START Page text

There are many types of microphones and nearly countless methods to differentiate one mic from another. One such differentiating factor with condenser mic capsules is the way in which they are terminated. They are either centre-terminated or edge-terminated.
What is a centre-terminated condenser capsule? A centre-terminated condenser mic capsule has its electrical leads terminating from the centre of the diaphragm and/or backplate. Though not a major factor in performance, centre-terminated capsules, in theory, are less prone to plosives and exhibit less resonance.
What is an edge-terminated condenser capsule? An edge-terminated condenser mic capsule has its electrical leads terminated at the edge of the diaphragm at the ring or body of the capsule housing. Though not a major factor, edge-terminated capsules, in theory, are more prone to plosives and resonance but have extended frequency response.
In this short article, we’ll discuss centre-terminated and edge-terminated capsules in more detail and take a look at some example capsules (and microphones) with edge and centre termination.
Centre-Terminated And Edge-Terminated Capsules
Before we start, it’s important to note that the distinction between centre and edge-terminated capsules only really applies to large-diaphragm condenser microphones.
Though it’s easy to tell the difference between a centre-terminated capsule and an edge-terminated capsule, it doesn’t hurt to go over how each capsule type is designed.
Let’s preface the simple explanations with a basic description of how condenser capsules are designed.
Condenser capsules, like all microphone capsules, have diaphragms*. These diaphragms are nearly always circular** and are attached (around their circumference) to a circular tension ring.
*Laser microphones, which are fairly rare and relatively new technology, do not have conventional diaphragms.
*Ehrlund microphones from Sweden are known for their non-circular diaphragm shapes.
A condenser diaphragm is stretched to a calculated tension around its tension ring. This ring is part of the greater capsule design and holds the diaphragm in its appropriate position relative to its backplate and capsule in general.
Note that the diaphragm is still able to oscillate inward and outward. This is necessary for the microphone to function properly. This preface was to explain that the diaphragm is tensioned around an outer tension ring.
Now for the big difference between the centre and edge-terminated condenser capsules.

END Page text
START Data

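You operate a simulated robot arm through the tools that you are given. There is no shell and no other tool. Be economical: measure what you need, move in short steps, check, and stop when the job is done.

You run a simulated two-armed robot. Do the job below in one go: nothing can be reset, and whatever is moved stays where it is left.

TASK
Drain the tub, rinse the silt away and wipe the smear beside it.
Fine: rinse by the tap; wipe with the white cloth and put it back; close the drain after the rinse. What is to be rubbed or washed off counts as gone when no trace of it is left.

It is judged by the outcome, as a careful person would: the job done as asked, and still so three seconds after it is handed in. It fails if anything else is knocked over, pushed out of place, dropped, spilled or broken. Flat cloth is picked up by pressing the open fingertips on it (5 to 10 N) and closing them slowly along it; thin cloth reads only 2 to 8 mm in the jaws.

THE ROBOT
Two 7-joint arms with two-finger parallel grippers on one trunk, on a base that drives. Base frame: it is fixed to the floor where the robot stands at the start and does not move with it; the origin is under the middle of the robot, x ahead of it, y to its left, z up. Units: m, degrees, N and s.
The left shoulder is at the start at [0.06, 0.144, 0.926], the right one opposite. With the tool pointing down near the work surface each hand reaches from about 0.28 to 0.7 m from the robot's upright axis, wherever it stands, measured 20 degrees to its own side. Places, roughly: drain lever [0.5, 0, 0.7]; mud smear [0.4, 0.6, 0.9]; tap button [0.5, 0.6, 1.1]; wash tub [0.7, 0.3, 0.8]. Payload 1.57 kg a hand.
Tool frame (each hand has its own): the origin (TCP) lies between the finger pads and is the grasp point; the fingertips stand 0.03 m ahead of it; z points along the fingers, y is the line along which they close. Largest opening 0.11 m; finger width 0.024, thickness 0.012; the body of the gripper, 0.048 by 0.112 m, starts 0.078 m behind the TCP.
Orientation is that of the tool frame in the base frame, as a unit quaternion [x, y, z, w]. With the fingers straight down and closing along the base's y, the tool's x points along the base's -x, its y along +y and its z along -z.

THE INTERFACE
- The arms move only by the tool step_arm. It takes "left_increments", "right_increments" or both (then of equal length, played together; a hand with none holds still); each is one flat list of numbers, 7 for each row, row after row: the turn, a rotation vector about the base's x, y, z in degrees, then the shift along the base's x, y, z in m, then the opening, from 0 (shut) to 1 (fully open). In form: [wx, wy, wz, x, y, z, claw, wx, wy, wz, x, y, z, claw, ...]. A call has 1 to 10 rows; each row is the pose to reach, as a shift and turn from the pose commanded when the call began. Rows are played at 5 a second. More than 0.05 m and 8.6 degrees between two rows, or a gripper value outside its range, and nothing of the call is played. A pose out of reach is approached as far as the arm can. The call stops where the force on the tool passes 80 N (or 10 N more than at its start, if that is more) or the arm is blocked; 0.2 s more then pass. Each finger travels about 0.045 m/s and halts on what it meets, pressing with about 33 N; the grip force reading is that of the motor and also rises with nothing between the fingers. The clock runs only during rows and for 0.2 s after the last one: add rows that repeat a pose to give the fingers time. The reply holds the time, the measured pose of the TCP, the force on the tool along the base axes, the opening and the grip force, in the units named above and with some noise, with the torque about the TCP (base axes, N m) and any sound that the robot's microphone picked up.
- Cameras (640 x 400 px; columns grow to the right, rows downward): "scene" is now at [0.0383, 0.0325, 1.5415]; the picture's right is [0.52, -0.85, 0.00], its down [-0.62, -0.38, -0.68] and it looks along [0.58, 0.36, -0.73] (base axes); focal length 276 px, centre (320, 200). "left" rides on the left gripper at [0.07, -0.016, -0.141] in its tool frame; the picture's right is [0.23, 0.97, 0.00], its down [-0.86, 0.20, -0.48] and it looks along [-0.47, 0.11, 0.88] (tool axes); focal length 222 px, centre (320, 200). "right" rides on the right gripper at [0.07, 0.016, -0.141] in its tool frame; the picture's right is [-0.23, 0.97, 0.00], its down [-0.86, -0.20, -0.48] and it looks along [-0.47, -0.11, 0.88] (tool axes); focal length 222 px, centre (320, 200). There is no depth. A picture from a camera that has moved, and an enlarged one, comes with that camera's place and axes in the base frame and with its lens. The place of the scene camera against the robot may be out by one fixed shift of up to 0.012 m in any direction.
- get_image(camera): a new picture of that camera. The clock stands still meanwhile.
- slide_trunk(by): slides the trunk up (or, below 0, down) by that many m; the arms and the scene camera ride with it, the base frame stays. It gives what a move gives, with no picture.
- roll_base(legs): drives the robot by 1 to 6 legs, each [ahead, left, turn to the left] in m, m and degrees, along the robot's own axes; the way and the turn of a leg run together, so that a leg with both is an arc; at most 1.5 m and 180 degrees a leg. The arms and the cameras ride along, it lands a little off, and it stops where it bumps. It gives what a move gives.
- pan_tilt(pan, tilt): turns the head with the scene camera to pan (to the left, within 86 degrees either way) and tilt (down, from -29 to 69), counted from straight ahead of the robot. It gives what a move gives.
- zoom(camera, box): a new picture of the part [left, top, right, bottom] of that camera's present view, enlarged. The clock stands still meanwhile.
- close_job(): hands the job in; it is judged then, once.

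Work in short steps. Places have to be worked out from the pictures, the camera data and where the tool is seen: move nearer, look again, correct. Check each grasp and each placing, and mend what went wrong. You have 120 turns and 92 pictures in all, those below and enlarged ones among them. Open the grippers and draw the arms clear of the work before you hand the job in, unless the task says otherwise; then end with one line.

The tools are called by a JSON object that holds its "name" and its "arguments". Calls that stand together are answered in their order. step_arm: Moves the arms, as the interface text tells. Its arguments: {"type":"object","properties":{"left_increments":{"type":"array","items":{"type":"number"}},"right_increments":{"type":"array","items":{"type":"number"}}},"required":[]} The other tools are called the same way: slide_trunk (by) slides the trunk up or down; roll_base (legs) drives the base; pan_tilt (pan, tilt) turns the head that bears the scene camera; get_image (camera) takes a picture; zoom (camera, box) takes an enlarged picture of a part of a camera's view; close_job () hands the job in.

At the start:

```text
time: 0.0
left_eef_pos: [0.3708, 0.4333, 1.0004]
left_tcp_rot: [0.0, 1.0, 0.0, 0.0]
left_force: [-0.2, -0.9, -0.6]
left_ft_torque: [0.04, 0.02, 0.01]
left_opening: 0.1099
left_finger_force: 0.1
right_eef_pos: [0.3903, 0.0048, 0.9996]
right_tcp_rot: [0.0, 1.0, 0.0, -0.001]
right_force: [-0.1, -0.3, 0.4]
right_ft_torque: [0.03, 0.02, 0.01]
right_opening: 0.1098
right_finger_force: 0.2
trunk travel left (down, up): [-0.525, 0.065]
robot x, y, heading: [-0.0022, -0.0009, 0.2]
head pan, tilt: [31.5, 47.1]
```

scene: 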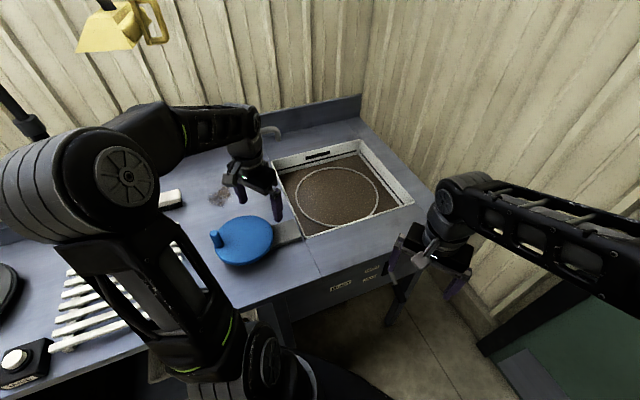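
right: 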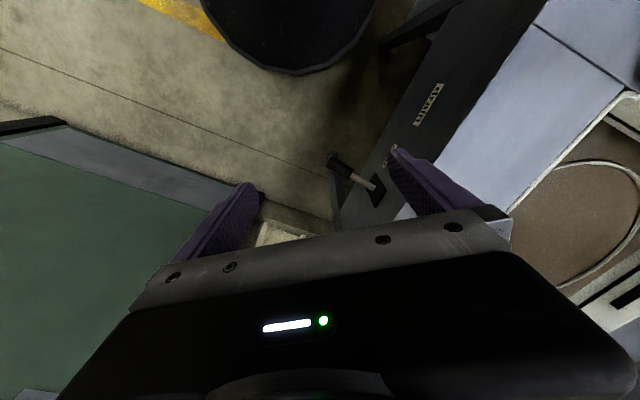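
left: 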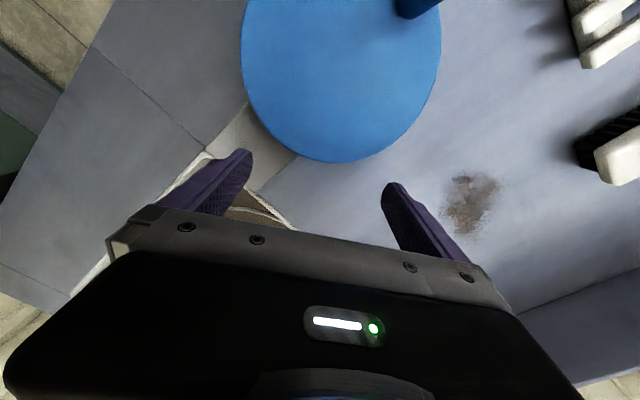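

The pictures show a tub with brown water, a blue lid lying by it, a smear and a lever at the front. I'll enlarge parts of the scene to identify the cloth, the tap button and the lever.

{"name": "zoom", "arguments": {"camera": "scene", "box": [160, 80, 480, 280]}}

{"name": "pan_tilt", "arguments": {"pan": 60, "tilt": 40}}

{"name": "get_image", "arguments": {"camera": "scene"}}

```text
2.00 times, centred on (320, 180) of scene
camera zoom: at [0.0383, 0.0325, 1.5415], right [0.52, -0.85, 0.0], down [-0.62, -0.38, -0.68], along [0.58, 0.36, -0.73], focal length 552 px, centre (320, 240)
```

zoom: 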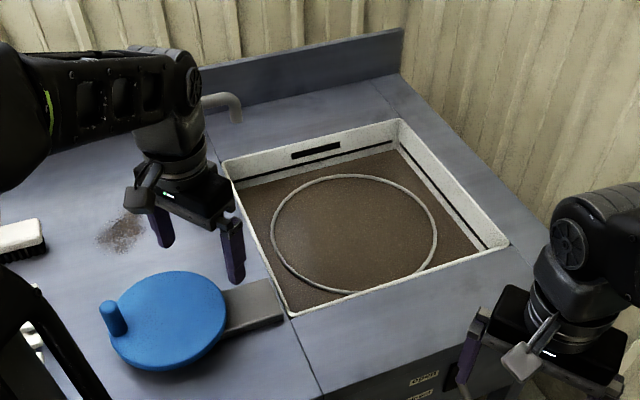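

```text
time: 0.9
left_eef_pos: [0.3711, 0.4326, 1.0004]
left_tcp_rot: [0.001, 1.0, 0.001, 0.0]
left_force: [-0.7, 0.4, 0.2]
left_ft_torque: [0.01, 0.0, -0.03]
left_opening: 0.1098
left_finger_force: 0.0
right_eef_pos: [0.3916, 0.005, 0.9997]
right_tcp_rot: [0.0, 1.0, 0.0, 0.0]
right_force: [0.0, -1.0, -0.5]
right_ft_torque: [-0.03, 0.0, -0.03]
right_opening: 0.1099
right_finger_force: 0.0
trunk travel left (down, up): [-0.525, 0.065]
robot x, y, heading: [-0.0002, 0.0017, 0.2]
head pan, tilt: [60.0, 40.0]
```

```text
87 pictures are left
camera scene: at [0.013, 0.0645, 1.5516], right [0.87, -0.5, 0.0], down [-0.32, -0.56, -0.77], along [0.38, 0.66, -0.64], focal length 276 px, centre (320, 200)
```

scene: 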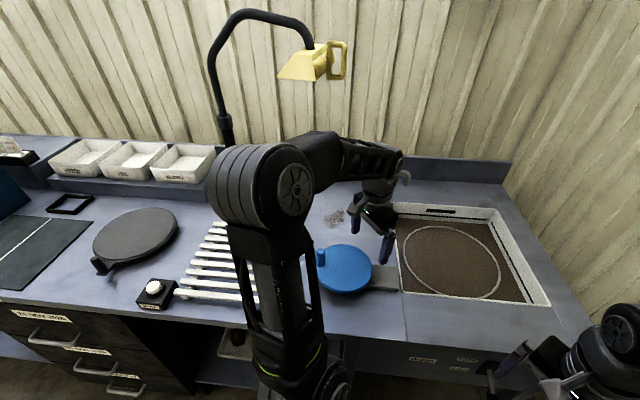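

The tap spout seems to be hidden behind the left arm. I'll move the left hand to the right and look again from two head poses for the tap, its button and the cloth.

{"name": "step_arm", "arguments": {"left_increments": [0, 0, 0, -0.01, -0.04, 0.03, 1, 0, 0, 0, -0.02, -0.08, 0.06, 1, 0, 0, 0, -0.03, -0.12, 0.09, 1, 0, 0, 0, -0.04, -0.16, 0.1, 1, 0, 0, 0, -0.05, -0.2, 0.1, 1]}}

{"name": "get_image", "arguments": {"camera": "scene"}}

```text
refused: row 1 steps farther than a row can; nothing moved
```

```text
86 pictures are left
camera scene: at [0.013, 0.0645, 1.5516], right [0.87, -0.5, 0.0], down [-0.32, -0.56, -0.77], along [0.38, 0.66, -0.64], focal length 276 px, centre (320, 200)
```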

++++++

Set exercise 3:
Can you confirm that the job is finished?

END Data

Set exercise 1:
Transcribe the lines beginning at the one that contains "Drain the tub, rinse" and ending at the one that contains "Two 7-joint arms", with nothing added or left out. Each line that is not empty gets a number of its own, and empty lines are dropped.
Set exercise 2:
Could you carry on with the page text from where it ends?

Right answer 1:
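1. Drain the tub, rinse the silt away and wipe the smear beside it.
2. Fine: rinse by the tap; wipe with the white cloth and put it back; close the drain after the rinse. What is to be rubbed or washed off counts as gone when no trace of it is left.
3. It is judged by the outcome, as a careful person would: the job done as asked, and still so three seconds after it is handed in. It fails if anything else is knocked over, pushed out of place, dropped, spilled or broken. Flat cloth is picked up by pressing the open fingertips on it (5 to 10 N) and closing them slowly along it; thin cloth reads only 2 to 8 mm in the jaws.
4. THE ROBOT
5. Two 7-joint arms with two-finger parallel grippers on one trunk, on a base that drives. Base frame: it is fixed to the floor where the robot stands at the start and does not move with it; the origin is under the middle of the robot, x ahead of it, y to its left, z up. Units: m, degrees, N and s.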

Right answer 2:
The Differences Between Centre And Edge-Terminated Capsules
So the big difference between centre and edge-terminated capsules, as their names suggest, is where the electrical leads are terminated in each capsule type.
Centre-terminated condenser capsules like the K67 (which we’ll discuss later) have their electrical leads terminated in the centre of their diaphragms.
Edge-terminated condenser capsules like the CK 12 (which we’ll also discuss later) have their electrical leads terminated at the edge of their capsules. These electrical leads are attached to the mic’s tensioning ring and/or the great capsule body.
So it’s quite obvious to tell the two termination types apart.
The termination type is also not a majorly significant factor in microphone performance. However, there are some differences between capsule termination types that could, in theory, alter the specifications of a microphone.
These differences can be summed up in the following table:
|Less resonant||More resonant|
|Less prone to plosives||More prone to plosives|
|Variation in high-end frequency response||Extended frequency responses|
Let’s look at each of these differences in more detail:
Resonance in solids (like microphone capsules) is a physical phenomenon that causes an increase in vibration at certain frequencies. These frequencies are known as resonant frequencies.
Resonant frequencies are a product of many factors, including the material and shape of the physical object in question.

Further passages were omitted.